Outlander tv show wedding night

Athena Bellas (University of Melbourne)

Session 12.3: Love in Other Worlds

Abstract:

Much of the existing literature on television series Outlander (STARZ 2014– ) emphasises its prioritisation of a female gaze at the scene of erotic pleasure. This is important to a discussion of shifting representations of gender and sex on the contemporary screen. However, there is another dimension to this series, which is skirted around but not fully explored in the existing literature: its luscious tactility. In the series’ sex scenes, formal techniques like high contrast lighting, caressing gestures, extended shot duration, heavy use of close-ups and extreme close-ups, slow panning camera-work that brushes up against the mise-en-scène’s textures, and a rich, warm colour palette, all encourage a particularly fleshy spectatorial encounter with the screen image. The purpose of this paper is to theorise this carnal dimension of watching Outlander.

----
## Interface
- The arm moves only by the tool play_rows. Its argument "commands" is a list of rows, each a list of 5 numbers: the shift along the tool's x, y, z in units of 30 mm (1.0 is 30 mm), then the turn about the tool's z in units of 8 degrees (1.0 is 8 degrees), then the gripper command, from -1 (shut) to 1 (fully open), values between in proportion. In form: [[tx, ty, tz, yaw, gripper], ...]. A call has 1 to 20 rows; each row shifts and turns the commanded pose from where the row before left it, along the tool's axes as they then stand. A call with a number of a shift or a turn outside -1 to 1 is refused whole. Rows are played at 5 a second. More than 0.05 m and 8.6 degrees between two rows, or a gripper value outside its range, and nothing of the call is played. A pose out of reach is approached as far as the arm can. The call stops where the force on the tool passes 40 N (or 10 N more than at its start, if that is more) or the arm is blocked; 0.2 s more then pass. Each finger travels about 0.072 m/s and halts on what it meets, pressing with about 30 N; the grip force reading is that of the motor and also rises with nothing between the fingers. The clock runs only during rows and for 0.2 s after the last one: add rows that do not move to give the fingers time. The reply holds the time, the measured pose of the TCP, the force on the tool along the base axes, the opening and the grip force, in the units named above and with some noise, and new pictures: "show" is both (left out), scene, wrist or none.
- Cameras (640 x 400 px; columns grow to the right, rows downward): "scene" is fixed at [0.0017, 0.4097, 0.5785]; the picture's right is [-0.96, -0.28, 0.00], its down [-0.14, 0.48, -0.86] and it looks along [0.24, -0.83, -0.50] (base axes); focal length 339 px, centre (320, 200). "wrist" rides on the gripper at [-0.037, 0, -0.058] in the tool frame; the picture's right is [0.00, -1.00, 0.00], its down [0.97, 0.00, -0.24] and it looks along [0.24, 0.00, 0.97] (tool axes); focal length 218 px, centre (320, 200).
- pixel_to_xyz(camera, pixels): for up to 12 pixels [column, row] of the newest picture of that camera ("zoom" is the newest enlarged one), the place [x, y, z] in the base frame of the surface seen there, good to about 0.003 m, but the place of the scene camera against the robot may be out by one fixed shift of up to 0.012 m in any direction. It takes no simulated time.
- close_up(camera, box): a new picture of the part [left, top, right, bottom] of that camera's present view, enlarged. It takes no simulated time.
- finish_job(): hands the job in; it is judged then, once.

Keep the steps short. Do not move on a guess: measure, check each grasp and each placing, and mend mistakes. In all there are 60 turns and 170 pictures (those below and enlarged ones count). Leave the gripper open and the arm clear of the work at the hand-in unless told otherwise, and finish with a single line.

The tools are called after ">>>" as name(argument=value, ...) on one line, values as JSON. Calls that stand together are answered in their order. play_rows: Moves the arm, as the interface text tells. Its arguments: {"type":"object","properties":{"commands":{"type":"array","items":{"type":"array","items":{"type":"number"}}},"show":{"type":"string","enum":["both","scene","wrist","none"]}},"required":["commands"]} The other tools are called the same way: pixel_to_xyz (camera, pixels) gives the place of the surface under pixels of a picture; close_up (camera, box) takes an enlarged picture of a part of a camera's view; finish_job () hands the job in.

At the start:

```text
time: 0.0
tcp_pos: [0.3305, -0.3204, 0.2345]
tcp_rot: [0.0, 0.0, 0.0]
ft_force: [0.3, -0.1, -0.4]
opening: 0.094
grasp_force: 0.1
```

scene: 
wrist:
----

This paper undertakes a sensuous analysis of scenes from the series’ famous Wedding episode, as well as fan-made GIFs of the episode. These GIFs manipulate elements like duration, colour saturation and framing, and use techniques like superimposition, to further emphasise the minute details of tender touches, micro-gestures, and lush, enveloping textures and temperatures. [Bellas will] focus on Outlander’s textures, tactile surfaces, and tender traces that connect the screen body and spectatorial body to the scene of desire. [Bellas will] remain at the surface of the image, at the site of its skin, rather than attending to narrative matters or the politics of the gaze. In so doing, [Bellas will] explore the significance of the carnal relationship between spectator and screen, which affirms and celebrates female pleasure at an embodied, material, and emotional level. [Bellas will] argue that the sensuous elements of the episode and its paratexts subvert the usual fixed, limited position to which women are ordinarily relegated in mainstream representations of sex onscreen. This multisensory aspect of the romance is worth investigating more closely, for it creates a new network of relations between female spectators and the image of desire.

Outlander is a novel by Diana Galbadon. This presentation refers to the television series based on the novel (and subsequent books in the series).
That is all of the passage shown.